Today, Ridder denies that a slide to the left has been responsible for any of the “Observer’s” woes, though he does not deny a liberal bias. “Everyone is biased,” he said. “I would say we are moderate to left of moderate.” He said that “Observer” endorsements of Ruth Samuelson and Pat McCrory, both Republicans, indicate that they are balanced.

So is there any validity to the idea that the “Observer” and other dailies, because of their long-standing monopoly position, have gotten liberal and arrogant and are simply not good matches for the communities they serve? Ridder: “Well, ‘any’ is a big word. I would perhaps put some credence in that theory. But we do not have a liberal agenda.”

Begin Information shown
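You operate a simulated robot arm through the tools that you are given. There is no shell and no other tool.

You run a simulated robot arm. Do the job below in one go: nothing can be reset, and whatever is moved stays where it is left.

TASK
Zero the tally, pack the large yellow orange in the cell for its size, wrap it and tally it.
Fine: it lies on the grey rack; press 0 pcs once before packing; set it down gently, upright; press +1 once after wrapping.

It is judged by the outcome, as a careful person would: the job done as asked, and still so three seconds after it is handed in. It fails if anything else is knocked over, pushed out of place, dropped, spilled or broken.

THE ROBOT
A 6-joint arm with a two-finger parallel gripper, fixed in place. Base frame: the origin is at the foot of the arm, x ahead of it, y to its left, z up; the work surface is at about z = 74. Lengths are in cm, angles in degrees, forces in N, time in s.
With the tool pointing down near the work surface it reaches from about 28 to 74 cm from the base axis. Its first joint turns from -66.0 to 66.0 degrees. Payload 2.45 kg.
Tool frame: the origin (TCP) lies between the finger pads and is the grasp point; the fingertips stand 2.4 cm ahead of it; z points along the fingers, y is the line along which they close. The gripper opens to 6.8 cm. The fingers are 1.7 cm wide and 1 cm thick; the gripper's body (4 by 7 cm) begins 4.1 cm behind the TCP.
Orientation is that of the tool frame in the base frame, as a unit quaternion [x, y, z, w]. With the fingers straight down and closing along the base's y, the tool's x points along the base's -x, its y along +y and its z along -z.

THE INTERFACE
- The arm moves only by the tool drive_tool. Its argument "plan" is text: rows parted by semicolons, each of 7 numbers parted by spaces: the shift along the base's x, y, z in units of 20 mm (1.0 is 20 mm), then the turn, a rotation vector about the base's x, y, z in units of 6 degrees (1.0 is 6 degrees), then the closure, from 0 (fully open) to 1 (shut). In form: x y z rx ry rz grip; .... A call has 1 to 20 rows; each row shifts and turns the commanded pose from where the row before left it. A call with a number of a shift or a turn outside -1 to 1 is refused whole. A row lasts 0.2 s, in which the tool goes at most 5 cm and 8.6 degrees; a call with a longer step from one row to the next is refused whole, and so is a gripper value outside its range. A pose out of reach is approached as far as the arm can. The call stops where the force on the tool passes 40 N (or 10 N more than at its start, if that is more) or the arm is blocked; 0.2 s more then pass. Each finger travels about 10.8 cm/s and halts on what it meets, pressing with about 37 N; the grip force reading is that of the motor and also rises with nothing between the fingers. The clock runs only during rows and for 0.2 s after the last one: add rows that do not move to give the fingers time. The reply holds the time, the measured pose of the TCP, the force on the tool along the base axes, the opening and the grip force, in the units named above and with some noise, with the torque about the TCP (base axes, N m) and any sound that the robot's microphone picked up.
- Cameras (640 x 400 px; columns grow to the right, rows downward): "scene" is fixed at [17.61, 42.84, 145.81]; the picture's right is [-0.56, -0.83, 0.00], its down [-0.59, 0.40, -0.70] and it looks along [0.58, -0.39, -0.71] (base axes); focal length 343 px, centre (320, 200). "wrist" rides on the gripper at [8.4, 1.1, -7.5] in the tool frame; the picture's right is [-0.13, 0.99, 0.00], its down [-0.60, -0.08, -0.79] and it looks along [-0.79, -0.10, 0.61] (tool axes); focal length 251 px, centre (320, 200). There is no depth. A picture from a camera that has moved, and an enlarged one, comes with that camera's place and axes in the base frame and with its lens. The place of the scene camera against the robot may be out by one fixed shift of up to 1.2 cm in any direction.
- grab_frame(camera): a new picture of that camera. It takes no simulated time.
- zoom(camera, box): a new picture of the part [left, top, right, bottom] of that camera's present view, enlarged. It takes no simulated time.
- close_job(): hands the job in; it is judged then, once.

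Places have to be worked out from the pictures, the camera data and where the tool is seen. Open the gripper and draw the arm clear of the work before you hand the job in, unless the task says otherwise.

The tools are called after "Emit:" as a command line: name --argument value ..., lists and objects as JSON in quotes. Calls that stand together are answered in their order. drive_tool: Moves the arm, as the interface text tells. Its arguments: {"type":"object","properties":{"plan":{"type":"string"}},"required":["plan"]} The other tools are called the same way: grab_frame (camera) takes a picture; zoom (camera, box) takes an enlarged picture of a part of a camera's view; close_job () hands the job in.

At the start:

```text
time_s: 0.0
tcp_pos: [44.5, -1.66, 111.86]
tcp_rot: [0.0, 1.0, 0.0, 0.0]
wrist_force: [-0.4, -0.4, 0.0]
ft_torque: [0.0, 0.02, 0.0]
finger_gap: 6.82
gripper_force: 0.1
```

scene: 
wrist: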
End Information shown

John Morton agrees with Ridder on this question. “Liberal bias could have some impact,” Morton said. “But the overriding factors for the decline of the daily newspaper are technology and demographics.”

The Future

No one the “Charlotte World” talked with for this story believes that the daily newspaper will disappear soon. But almost all of them acknowledged that the daily newspaper is now a niche medium, just like all other media, and that this reality is irrevocable, and will change both journalism and the American culture.

But UNC-Chapel Hill’s Philip Meyer says it’s a change that will be to the good. “The downward slide in readership of the dailies will get steeper,” Meyer said. In fact, he said he believes that the “last everyday reader” of a daily paper will disappear long before October of 2044, which is where the current trend line points. “But that’s not a bad thing,” Meyer said. “The market will work its will, and the dailies will have to decide if they want to harvest their current market position until it erodes completely, or if they want to invest in the future.”